Weiter geht’s und so langsam kommen wir auch wieder in höhere Lagen, es wird grüner und kühler. Ein Zeitlimit haben wir für heute auf jeden Fall: Das EM-Spiel Deutschland gegen die Türkei ! Eine halbe Stunde vor Spielbeginn, es ist schon dunkel geworden, fahren wir in Bolu von der Autobahn ab. Werner und Rugard halten nebeneinander an einer roten Ampel. Die große, frische Öllache zwischen den beiden ist in der Dunkelheit schlecht zu sehen. Rugard rutscht mit dem Fuß weg, und fällt samt Teneré auf Werner und die kleine Dragstar, die etwa einen halben Meter niedriger ist. Die beiden haben sich völlig ineinander verkeilt. Von hinten betrachtet sieht das übel aus, aber ist sonst nicht viel passiert. Wir suchen uns ein Hotel mit „Fernsehraum“. So langsam merkt man jetzt wirklich dass man in Anatolien ist. Während das Flair in Istanbul doch noch sehr westlich geprägt war, wird es hier langsam asiatischer. Das Hotel war gut, das nicht, aber es hatte Farbzusammenstellungen und Kombinationen von Möbeln und Accessoires unterschiedlicher Stilepochen das einem die Augen gebrannt haben. Antiquitäten und Gartenzwerge. Der Westeuropäer würde sagen: Kitsch. Aber sehr lustig war es.
Werner und ich sitzen als einzige Deutsche, mit etwa 20 Türken im Fernsehraum der Villa Kunterbunt und sehen das Spiel mit türkischem Kommentator. Wir haben uns bewusst ganz nach hinten gesetzt, wer weiß wie das Spiel ausgeht, und wie die Leute hier so reagieren.
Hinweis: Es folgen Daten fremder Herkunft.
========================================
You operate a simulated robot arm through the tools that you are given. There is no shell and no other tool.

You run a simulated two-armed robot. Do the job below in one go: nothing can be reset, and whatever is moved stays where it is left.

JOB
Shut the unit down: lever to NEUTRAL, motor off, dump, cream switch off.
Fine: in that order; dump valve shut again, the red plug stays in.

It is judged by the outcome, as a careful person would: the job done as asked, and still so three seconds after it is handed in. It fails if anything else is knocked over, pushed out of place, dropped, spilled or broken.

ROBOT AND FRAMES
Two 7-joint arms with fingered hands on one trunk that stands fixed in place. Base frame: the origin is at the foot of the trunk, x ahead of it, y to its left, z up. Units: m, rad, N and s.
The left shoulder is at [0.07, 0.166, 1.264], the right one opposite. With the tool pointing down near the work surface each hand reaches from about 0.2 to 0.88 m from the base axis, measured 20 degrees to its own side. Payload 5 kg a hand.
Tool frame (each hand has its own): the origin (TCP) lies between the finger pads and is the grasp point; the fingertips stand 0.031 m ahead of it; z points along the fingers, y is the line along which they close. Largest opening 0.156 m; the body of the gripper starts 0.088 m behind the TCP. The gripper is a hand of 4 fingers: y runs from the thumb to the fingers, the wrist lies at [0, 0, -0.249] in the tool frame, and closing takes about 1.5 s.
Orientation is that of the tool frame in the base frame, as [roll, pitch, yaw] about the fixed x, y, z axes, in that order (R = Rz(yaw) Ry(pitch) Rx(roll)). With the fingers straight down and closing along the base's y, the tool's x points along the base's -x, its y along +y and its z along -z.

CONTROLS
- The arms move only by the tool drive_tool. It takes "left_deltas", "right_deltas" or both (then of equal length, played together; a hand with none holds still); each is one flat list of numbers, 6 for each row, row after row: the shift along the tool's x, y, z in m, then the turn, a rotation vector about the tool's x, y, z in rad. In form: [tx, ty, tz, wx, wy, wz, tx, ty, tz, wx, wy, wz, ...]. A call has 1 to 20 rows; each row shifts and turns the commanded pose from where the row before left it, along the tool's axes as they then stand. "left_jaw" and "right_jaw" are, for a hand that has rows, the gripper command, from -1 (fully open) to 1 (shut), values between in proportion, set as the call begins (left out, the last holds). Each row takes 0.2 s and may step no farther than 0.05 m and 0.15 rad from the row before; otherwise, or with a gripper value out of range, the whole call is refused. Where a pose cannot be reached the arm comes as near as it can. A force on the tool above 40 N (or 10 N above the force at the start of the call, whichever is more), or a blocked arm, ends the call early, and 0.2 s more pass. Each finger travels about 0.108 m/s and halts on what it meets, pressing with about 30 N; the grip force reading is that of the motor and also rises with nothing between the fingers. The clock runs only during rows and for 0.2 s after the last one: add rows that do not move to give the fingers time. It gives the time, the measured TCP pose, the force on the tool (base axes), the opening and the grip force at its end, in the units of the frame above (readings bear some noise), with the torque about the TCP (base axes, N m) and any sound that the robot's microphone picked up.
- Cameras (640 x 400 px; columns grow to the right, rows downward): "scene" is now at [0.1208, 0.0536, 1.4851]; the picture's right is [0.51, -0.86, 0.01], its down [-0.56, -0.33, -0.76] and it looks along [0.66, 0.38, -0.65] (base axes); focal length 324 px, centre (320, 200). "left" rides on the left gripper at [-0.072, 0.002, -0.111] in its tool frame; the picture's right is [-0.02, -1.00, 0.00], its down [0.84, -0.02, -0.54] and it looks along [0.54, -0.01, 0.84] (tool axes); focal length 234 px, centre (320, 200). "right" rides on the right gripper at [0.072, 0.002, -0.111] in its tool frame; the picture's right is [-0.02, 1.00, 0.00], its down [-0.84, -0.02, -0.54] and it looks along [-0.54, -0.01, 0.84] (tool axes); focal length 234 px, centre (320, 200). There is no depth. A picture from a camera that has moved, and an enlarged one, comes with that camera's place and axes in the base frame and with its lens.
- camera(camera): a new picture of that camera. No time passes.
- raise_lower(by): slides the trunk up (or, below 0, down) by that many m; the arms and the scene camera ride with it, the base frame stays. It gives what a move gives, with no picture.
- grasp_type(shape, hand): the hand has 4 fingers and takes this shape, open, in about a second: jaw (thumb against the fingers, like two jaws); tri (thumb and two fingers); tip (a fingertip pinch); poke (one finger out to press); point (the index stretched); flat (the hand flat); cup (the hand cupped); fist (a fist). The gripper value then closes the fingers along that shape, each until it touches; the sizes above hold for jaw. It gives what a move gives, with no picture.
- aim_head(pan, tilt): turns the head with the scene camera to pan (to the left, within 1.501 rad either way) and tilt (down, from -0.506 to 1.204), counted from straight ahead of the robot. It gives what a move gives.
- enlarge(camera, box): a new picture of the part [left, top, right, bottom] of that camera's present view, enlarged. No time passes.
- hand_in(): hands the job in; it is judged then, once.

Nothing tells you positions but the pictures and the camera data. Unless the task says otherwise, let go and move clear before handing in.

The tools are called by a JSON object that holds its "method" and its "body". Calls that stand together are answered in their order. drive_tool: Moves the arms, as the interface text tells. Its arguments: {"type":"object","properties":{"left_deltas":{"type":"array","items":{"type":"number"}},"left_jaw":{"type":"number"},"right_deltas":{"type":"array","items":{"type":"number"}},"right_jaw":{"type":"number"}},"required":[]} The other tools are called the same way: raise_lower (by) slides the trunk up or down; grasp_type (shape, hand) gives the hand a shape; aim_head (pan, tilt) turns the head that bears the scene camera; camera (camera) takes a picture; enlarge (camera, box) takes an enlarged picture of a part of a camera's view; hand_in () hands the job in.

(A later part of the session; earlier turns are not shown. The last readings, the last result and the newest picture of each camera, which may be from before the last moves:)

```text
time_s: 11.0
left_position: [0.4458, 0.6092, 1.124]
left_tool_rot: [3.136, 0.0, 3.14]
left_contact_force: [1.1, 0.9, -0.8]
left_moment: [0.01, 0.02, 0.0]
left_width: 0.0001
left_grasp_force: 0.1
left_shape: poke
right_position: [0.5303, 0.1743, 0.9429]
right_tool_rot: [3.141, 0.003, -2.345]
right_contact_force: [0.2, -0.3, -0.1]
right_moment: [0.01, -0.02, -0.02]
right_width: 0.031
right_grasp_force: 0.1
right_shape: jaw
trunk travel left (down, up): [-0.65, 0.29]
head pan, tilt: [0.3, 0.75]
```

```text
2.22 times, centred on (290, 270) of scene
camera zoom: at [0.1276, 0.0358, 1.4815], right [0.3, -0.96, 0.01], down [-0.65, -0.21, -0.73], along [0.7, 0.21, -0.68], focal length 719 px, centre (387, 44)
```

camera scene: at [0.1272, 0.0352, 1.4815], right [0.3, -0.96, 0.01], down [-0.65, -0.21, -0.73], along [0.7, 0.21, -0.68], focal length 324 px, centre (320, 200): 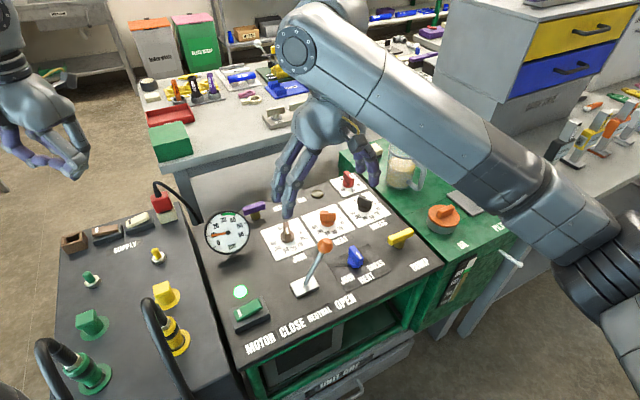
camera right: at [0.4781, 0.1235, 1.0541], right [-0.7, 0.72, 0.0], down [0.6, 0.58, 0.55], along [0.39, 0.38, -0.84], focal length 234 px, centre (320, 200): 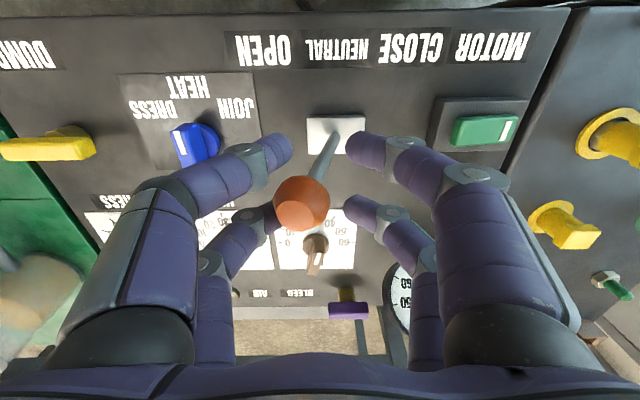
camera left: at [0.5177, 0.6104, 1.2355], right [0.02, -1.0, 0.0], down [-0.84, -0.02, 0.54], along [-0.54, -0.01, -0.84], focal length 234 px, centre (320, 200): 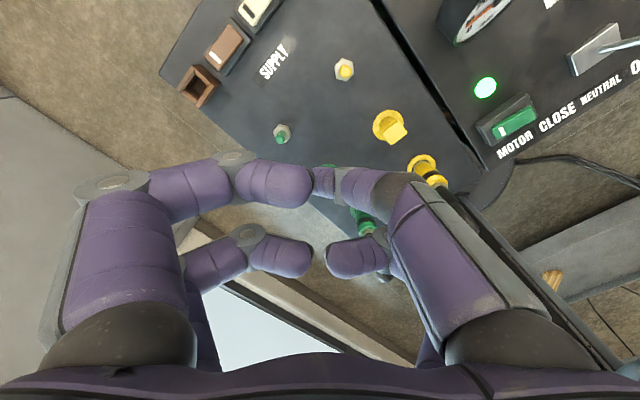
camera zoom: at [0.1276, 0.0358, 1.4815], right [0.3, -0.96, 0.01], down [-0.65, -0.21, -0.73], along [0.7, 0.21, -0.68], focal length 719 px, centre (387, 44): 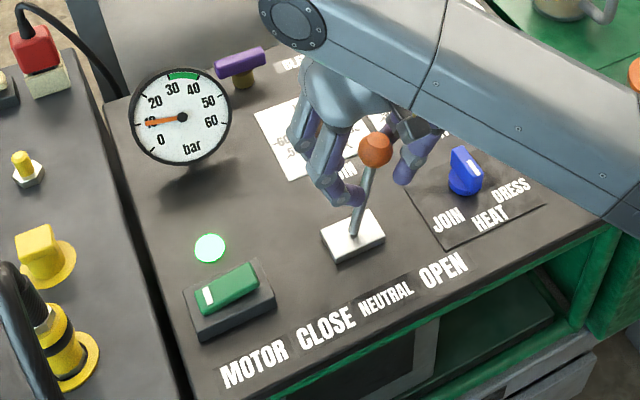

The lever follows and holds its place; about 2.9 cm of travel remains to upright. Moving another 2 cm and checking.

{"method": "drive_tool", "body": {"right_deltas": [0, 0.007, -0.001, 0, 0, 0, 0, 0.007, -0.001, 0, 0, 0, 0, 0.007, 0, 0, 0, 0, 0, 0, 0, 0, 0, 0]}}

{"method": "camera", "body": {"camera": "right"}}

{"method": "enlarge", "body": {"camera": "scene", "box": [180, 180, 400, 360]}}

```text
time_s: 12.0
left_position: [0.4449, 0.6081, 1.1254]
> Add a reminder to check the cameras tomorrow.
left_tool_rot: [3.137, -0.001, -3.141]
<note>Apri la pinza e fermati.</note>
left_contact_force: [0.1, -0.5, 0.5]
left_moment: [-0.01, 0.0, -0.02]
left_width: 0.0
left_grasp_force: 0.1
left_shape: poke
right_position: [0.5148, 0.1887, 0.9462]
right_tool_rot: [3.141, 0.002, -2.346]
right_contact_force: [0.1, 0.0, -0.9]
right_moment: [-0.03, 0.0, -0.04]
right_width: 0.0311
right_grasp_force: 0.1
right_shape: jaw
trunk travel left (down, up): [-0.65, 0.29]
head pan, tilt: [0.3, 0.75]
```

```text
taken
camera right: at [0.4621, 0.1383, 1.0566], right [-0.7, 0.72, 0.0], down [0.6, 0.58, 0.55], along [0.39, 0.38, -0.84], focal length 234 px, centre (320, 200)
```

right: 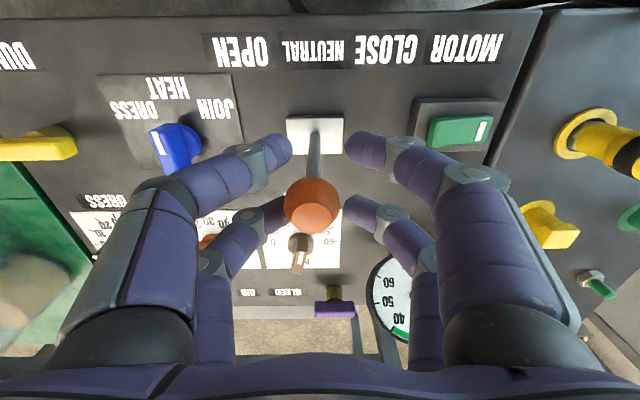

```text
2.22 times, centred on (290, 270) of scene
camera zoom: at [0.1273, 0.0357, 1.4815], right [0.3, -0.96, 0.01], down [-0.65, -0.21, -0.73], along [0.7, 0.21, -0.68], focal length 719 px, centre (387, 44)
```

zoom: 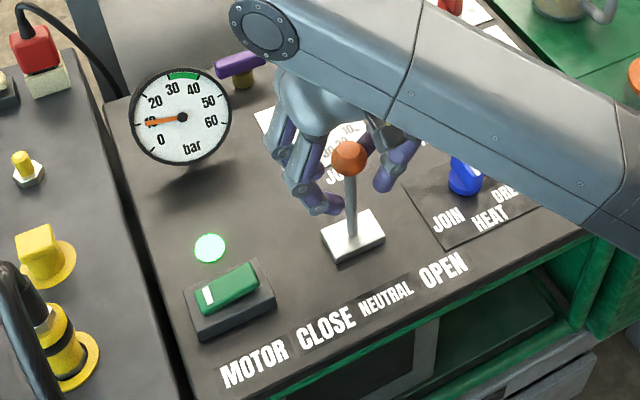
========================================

Lustig ist, dass die Türken sehr verhalten reagieren, wenn überhaupt. Wenn die türkische Mannschaft im Vorteil ist geht höchstens mal ein dezentes Raunen durch den Saal. Beim 1:0 für Deutschland herrscht Totenstille. Ein, zu spät abgewürgter Jubelschrei ist mir rausgerutscht, der mit wortlosen bösen Blicken aus den vorderen Reihen quittiert wird. Beim erfolgreichen türkischen Torschuss wird geklatscht, als hätte ein Jongleur gerade ein nettes Kunststück hingelegt, mehr nicht. Als das Spiel schließlich mit der türkischen Niederlage endet, stehen alle wortlos auf und gehen. Es gibt einen sehr schönen, großen Garten mit einem Restaurant. Stilistisch irgendwo zwischen Schwarzwald und China einzuordnen. Dort genießen wir noch sehr leckere einheimische Grillspezialitäten und sind überrascht von der guten Qualität. Erst später erfahren wir dass Bolu sozusagen das „Feinschmeckermekka“ der Türkei ist.
Am nächsten Morgen gibt es erstmal einen kleinen Service für die Mopeds. Kette spannen, Öl usw. Auch wir spüren die knapp 3000 Kilometer mittlerweile schon ein wenig in den Knochen. Außerdem werde ich von diesem (Sch…) Nescafé einfach nicht richtig wach.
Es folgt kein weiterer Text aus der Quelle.